UCLA

Elevated cholesterol levels are associated with increased risk for atherosclerosis, heart disease and stroke. Variations in plasma cholesterol levels among individuals are determined by the interaction of environmental and genetic factors, many of which remain to be identified. This dissertation presents the initial characterization of a novel gene Diet1, the product of which influences plasma cholesterol levels through its effects on bile acid metabolism. Bile acids are synthesized from cholesterol in the liver, and secreted into the small intestine to aid in digestion.

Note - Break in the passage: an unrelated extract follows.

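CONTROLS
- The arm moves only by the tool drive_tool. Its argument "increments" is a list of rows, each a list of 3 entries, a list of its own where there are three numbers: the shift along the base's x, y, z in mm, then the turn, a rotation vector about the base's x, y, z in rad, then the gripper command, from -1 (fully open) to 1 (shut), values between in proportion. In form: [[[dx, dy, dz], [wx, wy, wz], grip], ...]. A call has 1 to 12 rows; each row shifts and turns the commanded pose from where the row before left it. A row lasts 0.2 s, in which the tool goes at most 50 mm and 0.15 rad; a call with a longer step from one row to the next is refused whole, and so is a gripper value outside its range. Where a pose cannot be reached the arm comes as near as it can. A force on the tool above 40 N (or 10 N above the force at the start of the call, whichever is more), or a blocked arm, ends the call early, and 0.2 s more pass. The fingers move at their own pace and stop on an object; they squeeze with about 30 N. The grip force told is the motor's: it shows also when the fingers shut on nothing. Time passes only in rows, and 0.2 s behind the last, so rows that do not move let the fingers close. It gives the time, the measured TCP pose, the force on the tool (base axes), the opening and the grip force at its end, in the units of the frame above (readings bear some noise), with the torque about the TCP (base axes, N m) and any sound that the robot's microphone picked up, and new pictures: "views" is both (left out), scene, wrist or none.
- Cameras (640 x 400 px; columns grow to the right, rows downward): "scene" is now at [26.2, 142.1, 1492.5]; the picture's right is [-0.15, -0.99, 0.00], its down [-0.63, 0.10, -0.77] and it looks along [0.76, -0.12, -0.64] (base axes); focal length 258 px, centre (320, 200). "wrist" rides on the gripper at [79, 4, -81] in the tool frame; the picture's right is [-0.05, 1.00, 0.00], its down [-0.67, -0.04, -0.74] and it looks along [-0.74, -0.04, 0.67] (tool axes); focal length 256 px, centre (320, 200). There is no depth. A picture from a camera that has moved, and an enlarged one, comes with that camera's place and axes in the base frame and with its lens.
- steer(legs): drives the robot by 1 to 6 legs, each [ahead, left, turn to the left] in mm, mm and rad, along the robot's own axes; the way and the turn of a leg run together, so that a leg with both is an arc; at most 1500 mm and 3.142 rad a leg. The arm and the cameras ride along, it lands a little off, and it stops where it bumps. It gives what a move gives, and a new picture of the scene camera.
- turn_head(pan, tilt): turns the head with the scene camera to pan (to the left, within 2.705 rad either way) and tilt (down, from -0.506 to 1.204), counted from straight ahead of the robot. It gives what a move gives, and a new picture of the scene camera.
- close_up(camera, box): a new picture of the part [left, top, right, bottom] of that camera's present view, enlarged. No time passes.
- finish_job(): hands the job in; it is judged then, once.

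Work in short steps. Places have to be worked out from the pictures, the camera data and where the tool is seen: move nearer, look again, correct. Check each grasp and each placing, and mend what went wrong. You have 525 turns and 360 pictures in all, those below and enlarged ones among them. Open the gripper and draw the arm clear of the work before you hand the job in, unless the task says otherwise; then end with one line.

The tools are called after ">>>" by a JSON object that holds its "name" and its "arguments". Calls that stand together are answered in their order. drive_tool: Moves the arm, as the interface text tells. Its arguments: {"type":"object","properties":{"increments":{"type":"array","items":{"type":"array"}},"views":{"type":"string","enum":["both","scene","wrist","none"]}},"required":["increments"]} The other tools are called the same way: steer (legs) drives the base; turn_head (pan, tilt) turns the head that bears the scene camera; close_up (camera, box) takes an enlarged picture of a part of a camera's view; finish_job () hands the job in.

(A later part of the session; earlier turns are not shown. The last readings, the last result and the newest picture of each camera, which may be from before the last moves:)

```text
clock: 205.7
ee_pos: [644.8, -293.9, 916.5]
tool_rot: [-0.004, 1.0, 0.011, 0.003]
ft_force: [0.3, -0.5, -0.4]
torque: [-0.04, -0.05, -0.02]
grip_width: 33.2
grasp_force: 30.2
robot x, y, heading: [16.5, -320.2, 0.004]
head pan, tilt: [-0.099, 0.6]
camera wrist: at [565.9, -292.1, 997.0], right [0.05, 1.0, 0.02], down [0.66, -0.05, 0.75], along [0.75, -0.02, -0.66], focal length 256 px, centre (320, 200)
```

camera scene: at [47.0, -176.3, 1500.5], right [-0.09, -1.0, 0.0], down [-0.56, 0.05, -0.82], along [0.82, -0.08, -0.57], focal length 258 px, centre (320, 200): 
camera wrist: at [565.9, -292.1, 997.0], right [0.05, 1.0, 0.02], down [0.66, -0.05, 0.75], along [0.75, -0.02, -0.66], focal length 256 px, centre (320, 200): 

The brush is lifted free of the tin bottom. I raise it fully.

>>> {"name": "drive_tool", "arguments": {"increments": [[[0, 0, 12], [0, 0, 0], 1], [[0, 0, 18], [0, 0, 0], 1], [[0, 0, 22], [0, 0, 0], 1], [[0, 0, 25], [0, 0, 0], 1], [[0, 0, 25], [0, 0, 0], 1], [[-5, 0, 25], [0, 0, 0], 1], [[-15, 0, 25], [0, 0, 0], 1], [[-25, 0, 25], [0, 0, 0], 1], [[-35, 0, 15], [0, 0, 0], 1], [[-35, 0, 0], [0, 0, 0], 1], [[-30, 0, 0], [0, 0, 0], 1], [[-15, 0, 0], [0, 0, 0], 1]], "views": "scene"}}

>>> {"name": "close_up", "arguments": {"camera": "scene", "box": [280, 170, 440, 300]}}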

At the terminal end of the small intestine, bile acid are actively reabsorbed and sent to the liver (reviewed in Chapter 1).

Preceding my studies, a mutation in Diet1 was identified as the underlying basis for resistance to diet-induced hypercholesterolemia and atherosclerosis in the C57BL/6ByJ inbred mouse strain. My studies have characterized the physiological and cellular function of Diet1, a large modular protein consisting of repeating LDL receptor A2 and MAM (meprin-A5-receptor protein tyrosine phosphatase mu) domains. Diet1 expression is restricted to the small intestine and the kidney cortex. We determined that Diet1 influences the communication from small intestine to liver to modulate the rate at which bile acids are synthesized (Chapter 2). Specifically, Diet1 affects production of the intestinal hormone fibroblast growth factor 15/19 (FGF15/19), which travels through the enterohepatic circulation and activates hepatic receptors, leading to down-regulation of bile acid synthesis. The absence of this regulation in Diet1-deficient mice explains the unregulated conversion of cholesterol to bile acids and protection from hypercholesterolemia that is observed in these animals.

The identification of Diet1 as a determinant of FGF15/19 and bile acid levels in the mouse led to the hypothesis that genetic variation in DIET1 may influence variations in plasma bile acid levels in the human population, and may also underlie disease states characterized by aberrant bile acid levels. To explore these possibilities we resequenced DIET1 in individuals affected with type 2 chronic bile acid diarrhea (Chapter 3), and in individuals from a small Mexican population sample that have extremely high or low bile acid levels (Chapter 4). These studies led to the identification of a common DIET1 nonsynonymous polymorphism that influences the levels of FGF19 secreted from cultured human cells, and an enrichment of rare nonsynonymous DIET1 variants in the individuals with extreme low bile acid levels. Our studies establish Diet1 as a regulator of hepatic bile acid synthesis through its effect on the production of the intestinal hormone FGF15/19. They also implicate genetic variation in DIET1 as a determinant of human FGF19 and bile acid levels.